Dengue remains a global health threat. Dengue cases in the country also increased by 21% in January to October 2018 compared to the same period in 2017. The WHO explains that dengue is a mosquito-borne disease that causes flu-like symptoms. Dengue may be lethal, killing up to 20% of those who contract its severe form.
Meanwhile, the world will face another global influenza pandemic — the only thing we don’t know is when it will hit and how severe it will be. WHO warns that global defenses against this threat are only as effective as the weakest link in any country’s health emergency preparedness and response system.
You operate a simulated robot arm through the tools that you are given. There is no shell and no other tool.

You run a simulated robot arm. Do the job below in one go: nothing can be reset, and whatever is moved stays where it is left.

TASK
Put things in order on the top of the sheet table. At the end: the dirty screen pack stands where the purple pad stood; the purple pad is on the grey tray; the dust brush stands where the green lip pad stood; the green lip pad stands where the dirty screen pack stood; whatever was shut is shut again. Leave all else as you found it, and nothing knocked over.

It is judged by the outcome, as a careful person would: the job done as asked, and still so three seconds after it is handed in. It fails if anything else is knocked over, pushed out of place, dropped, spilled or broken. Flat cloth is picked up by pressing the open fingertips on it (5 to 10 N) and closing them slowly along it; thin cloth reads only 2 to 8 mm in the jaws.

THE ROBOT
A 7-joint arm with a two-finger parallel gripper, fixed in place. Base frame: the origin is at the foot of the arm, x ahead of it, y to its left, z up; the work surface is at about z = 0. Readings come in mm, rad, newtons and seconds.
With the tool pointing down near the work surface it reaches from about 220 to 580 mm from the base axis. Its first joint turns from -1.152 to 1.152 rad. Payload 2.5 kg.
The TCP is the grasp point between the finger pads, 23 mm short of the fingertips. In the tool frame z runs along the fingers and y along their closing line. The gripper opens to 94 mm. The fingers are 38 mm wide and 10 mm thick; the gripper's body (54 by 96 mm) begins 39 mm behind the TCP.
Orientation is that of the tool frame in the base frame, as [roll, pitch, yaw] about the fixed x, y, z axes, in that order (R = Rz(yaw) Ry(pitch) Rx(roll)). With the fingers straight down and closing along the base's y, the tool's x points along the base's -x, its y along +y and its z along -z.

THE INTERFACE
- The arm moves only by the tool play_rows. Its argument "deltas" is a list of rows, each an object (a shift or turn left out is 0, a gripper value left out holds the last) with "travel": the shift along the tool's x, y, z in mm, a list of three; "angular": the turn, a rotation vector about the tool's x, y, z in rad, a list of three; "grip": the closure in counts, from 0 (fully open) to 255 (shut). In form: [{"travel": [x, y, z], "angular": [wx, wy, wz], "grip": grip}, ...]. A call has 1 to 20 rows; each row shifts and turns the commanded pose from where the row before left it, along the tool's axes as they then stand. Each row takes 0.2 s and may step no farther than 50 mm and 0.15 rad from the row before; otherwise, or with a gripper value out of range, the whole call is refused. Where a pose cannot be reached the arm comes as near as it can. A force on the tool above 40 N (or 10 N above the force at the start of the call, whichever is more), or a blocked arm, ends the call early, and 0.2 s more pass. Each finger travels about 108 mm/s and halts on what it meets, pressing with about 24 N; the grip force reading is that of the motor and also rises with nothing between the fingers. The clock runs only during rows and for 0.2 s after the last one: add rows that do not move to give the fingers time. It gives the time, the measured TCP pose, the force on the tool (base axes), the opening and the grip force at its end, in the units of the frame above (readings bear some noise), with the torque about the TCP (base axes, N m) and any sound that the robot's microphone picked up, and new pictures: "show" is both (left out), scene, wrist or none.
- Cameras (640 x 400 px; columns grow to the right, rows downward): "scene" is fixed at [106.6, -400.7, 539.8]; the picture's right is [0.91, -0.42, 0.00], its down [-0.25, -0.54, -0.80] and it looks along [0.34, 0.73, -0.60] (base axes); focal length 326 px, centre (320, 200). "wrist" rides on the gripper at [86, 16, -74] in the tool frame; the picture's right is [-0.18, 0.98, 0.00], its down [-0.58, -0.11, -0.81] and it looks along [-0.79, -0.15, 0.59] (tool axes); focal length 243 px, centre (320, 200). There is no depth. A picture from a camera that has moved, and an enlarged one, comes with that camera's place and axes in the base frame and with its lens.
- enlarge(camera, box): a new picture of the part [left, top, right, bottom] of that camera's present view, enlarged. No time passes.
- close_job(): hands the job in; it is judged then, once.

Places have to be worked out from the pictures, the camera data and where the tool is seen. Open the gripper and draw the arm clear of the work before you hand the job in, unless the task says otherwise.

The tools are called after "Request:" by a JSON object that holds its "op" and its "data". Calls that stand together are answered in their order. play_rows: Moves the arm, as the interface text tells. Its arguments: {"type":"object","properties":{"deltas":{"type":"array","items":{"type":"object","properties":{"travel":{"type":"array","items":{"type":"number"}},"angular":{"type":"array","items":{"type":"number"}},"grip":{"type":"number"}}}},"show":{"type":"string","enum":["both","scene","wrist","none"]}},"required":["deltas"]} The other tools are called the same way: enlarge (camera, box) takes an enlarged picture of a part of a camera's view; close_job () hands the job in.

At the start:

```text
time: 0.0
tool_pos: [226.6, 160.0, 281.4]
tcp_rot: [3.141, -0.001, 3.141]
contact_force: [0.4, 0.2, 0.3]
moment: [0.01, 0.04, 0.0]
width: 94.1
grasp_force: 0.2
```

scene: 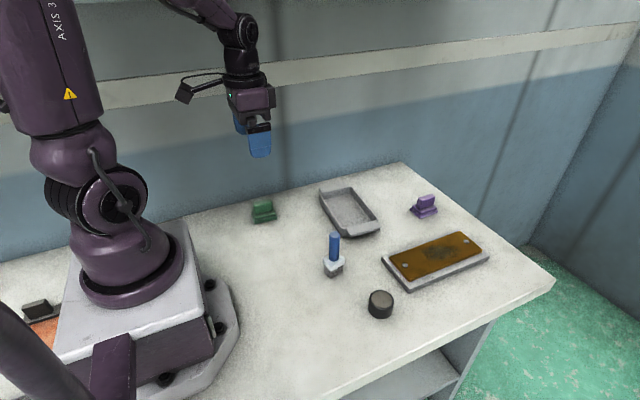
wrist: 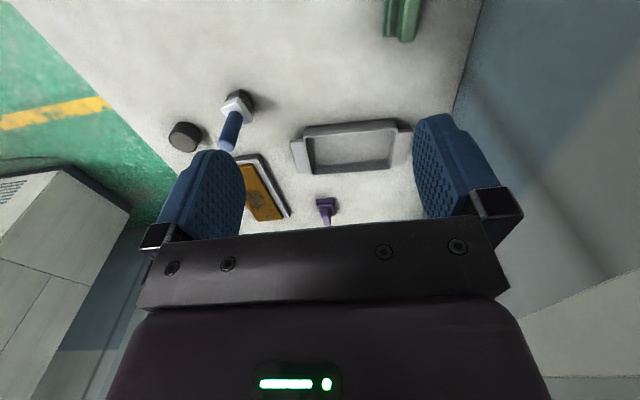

Every year, WHO recommends which strains should be included in the flu vaccine to protect people from seasonal flu. If a strain develops into one which could cause pandemic, the WHO will activate mechanisms that it has put in place in partnership with major players.
The HIV epidemic continues to rage with nearly a million people every year dying of HIV/AIDS. The 6,532 new HIV infections reported by the DoH from January to July 2018 is the highest recorded so far. The average number of Filipinos newly diagnosed with HIV per day has steadily increased: 2 in 2009, 7 in 2011, 13 in 2013, 22 in 2015. and 31 in 2018.
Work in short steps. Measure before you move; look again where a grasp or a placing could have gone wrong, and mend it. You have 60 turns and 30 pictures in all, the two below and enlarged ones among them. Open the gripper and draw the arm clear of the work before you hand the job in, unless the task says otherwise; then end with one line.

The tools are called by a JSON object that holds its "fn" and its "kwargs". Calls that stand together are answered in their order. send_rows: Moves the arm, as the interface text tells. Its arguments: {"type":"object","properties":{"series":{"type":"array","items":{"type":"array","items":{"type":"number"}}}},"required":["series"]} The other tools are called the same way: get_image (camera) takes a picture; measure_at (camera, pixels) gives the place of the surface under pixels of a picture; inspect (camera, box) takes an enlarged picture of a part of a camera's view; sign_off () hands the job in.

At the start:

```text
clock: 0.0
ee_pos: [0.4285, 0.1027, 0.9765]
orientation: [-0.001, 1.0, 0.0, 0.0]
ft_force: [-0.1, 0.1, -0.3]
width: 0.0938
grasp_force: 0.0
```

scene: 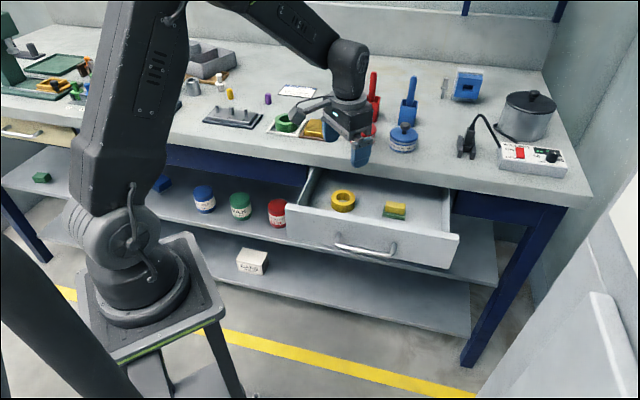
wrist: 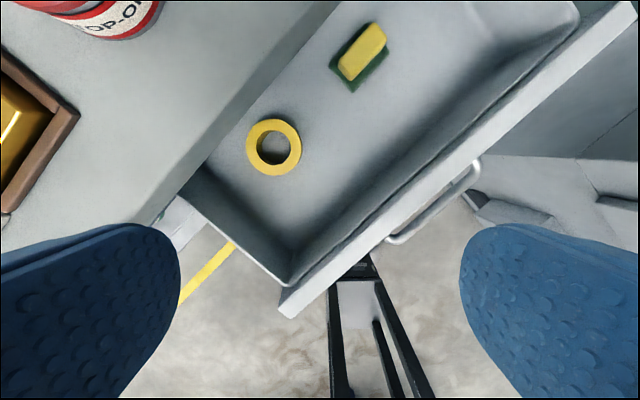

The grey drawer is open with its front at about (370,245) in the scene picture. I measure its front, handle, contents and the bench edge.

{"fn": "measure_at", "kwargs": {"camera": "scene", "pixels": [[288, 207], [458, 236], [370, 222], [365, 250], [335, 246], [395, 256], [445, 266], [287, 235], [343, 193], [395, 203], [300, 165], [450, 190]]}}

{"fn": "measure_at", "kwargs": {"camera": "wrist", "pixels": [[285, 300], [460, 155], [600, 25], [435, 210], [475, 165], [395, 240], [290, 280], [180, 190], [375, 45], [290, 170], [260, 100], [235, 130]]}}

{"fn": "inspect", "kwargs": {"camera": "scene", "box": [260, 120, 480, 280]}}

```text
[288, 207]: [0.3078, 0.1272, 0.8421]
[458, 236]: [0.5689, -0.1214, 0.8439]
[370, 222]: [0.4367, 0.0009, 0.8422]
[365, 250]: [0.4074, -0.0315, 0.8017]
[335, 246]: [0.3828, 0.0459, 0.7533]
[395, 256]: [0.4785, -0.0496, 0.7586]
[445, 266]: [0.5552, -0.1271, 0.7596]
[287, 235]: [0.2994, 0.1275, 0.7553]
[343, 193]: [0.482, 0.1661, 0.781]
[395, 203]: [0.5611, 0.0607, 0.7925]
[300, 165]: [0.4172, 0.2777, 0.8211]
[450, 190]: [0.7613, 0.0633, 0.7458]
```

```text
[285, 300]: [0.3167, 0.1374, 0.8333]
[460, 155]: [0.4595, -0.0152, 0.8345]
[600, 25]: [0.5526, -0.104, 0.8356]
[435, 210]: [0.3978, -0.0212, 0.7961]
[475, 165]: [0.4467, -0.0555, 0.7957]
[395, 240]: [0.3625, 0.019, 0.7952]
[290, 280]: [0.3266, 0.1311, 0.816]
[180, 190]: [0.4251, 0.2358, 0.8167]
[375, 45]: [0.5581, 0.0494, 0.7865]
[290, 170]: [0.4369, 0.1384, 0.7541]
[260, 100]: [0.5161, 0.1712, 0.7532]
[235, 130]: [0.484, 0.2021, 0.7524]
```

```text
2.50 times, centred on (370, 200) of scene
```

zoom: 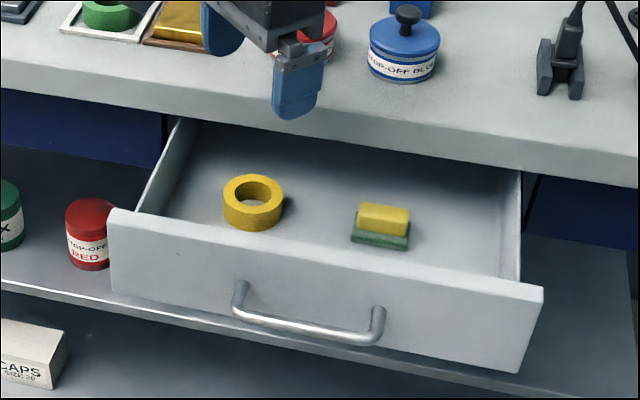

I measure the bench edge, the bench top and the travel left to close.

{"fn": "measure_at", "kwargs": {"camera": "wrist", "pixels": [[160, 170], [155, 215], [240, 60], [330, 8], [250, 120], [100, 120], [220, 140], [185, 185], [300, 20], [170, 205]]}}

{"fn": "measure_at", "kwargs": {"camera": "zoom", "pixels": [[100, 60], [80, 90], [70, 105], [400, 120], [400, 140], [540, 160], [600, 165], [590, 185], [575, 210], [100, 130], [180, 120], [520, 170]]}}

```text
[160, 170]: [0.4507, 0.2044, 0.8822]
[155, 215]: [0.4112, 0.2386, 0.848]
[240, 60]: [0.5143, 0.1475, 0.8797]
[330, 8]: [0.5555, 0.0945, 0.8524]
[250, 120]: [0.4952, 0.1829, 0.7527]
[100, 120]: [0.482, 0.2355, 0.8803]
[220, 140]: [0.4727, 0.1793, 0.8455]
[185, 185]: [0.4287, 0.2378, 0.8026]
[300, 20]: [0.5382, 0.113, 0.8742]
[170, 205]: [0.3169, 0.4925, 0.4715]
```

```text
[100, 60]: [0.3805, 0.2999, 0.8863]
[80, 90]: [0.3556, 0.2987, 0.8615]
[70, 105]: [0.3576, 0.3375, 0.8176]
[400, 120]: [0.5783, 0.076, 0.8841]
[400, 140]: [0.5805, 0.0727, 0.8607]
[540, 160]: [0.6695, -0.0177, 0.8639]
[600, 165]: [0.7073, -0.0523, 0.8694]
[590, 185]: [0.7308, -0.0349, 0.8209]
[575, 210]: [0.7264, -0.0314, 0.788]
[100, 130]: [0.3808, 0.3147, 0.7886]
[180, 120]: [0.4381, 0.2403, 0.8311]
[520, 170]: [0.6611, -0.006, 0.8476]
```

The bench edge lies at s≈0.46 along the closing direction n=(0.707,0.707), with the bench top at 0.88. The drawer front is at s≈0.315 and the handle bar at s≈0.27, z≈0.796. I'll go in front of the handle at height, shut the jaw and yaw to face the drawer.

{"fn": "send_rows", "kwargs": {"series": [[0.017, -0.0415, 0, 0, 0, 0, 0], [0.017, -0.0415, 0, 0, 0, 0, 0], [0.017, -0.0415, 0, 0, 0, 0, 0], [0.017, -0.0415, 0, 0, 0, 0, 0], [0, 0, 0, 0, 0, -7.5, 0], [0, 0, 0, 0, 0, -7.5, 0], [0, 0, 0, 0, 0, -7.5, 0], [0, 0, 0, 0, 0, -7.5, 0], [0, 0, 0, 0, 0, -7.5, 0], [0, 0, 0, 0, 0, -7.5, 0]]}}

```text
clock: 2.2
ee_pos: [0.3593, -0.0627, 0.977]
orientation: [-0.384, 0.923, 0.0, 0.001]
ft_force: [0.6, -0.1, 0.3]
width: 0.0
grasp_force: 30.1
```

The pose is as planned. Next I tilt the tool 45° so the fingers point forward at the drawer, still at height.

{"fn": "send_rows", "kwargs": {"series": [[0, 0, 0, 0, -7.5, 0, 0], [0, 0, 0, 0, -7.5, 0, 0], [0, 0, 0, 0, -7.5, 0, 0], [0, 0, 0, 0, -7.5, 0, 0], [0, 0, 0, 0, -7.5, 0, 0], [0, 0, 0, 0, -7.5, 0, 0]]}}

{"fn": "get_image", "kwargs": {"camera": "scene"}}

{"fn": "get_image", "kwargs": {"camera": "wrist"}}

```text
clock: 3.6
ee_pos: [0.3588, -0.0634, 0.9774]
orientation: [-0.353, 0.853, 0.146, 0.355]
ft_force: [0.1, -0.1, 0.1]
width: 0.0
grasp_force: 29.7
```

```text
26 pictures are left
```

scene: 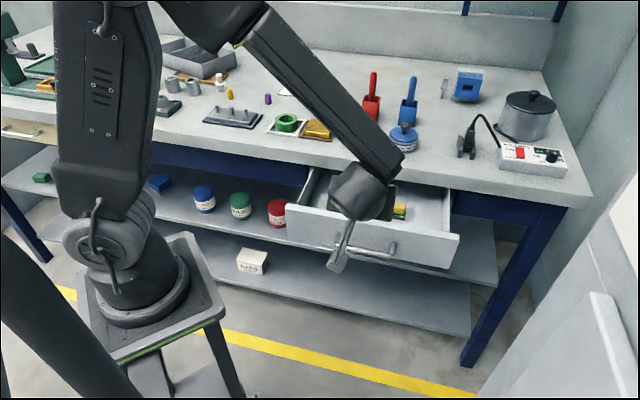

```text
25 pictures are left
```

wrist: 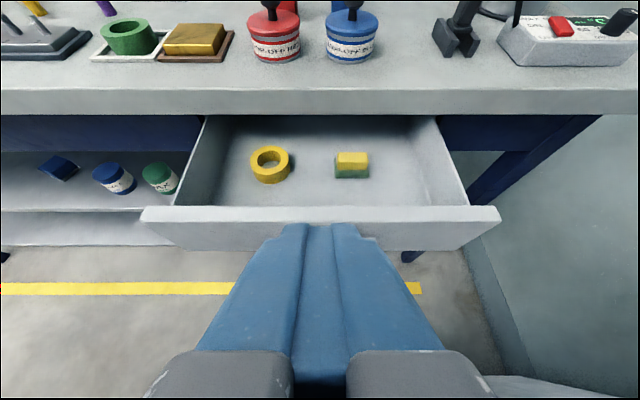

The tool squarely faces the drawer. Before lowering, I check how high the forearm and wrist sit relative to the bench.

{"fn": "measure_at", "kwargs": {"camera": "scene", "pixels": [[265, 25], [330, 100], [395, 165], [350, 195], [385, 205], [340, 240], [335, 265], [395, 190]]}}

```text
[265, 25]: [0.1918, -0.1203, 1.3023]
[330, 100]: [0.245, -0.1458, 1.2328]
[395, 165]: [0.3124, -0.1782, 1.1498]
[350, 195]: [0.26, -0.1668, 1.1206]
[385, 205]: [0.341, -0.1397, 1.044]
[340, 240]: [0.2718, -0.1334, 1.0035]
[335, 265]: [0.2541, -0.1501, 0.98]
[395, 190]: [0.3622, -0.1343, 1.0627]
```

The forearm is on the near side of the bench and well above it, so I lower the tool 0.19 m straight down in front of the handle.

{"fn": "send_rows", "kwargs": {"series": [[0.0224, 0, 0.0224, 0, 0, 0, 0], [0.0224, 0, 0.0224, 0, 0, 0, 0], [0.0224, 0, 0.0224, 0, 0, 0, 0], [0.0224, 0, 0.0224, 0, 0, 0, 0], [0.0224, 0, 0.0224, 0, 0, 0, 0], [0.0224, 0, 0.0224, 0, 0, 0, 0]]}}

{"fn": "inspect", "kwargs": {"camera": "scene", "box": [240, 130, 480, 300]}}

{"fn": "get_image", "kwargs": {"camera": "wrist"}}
Noncommunicable diseases (NCDs), such as diabetes, cancer and heart disease, are collectively responsible for over 70% of all deaths worldwide. These three NCDs are among the leading causes of death in the Philippines. The rise of NCDs has been driven by five major risk factors: tobacco use, physical inactivity, the harmful use of alcohol, unhealthy diets and air pollution.
Air pollution and climate change: Nine out of ten people breathe polluted air every day. In 2019, air pollution is considered by WHO as the greatest environmental risk to health. Microscopic pollutants in the air can penetrate respiratory and circulatory systems, damaging the lungs, heart and brain, killing 7 million people prematurely every year from diseases such as cancer, stroke, heart and lung disease. The primary cause of air pollution (burning fossil fuels) is also a major contributor to climate change, which impacts people’s health in different ways. Between 2030 and 2050, climate change is expected to cause 250,000 additional deaths per year, from malnutrition, malaria, diarrhea and heat stress. As an archipelago, the Philippines is highly vulnerable to the impacts of climate change.
Fragile and vulnerable settings: More than 1.6 billion people (22% of the global population) live in places where protracted crises (through a combination of challenges such as drought, famine, conflict, and population displacement) and weak health services leave them without access to basic care. Fragile settings exist in almost all regions of the world, and these are where half of the key targets in the sustainable development goals, including on child and maternal health, remain unmet.
Antimicrobial resistance is the ability of bacteria, parasites, viruses and fungi to resist these medicines. Drug resistance is driven by the overuse of antimicrobials in people, but also in animals, especially those used for food production, as well as in the environment.
Ebola and other high-threat pathogens: In 2018, the Democratic Republic of the Congo saw two separate Ebola outbreaks, both of which spread to cities of more than 1 million people. WHO has come up with a watchlist for priority research and development. This includes Ebola, several other hemorrhagic fevers, Zika, Nipah, Middle East respiratory syndrome coronavirus (MERS-CoV) and Severe Acute Respiratory Syndrome (SARS) and disease X, which represents the need to prepare for an unknown pathogen that could cause a serious epidemic.
Weak primary health care: Primary health care can meet the majority of a person’s health needs of the course of their life. Health systems with strong primary health care are needed to achieve universal health coverage. Yet many countries do not have adequate primary health care facilities. This neglect may be a lack of resources in low- or middle-income countries, but possibly also a focus in the past few decades on single disease programs, the WHO concludes.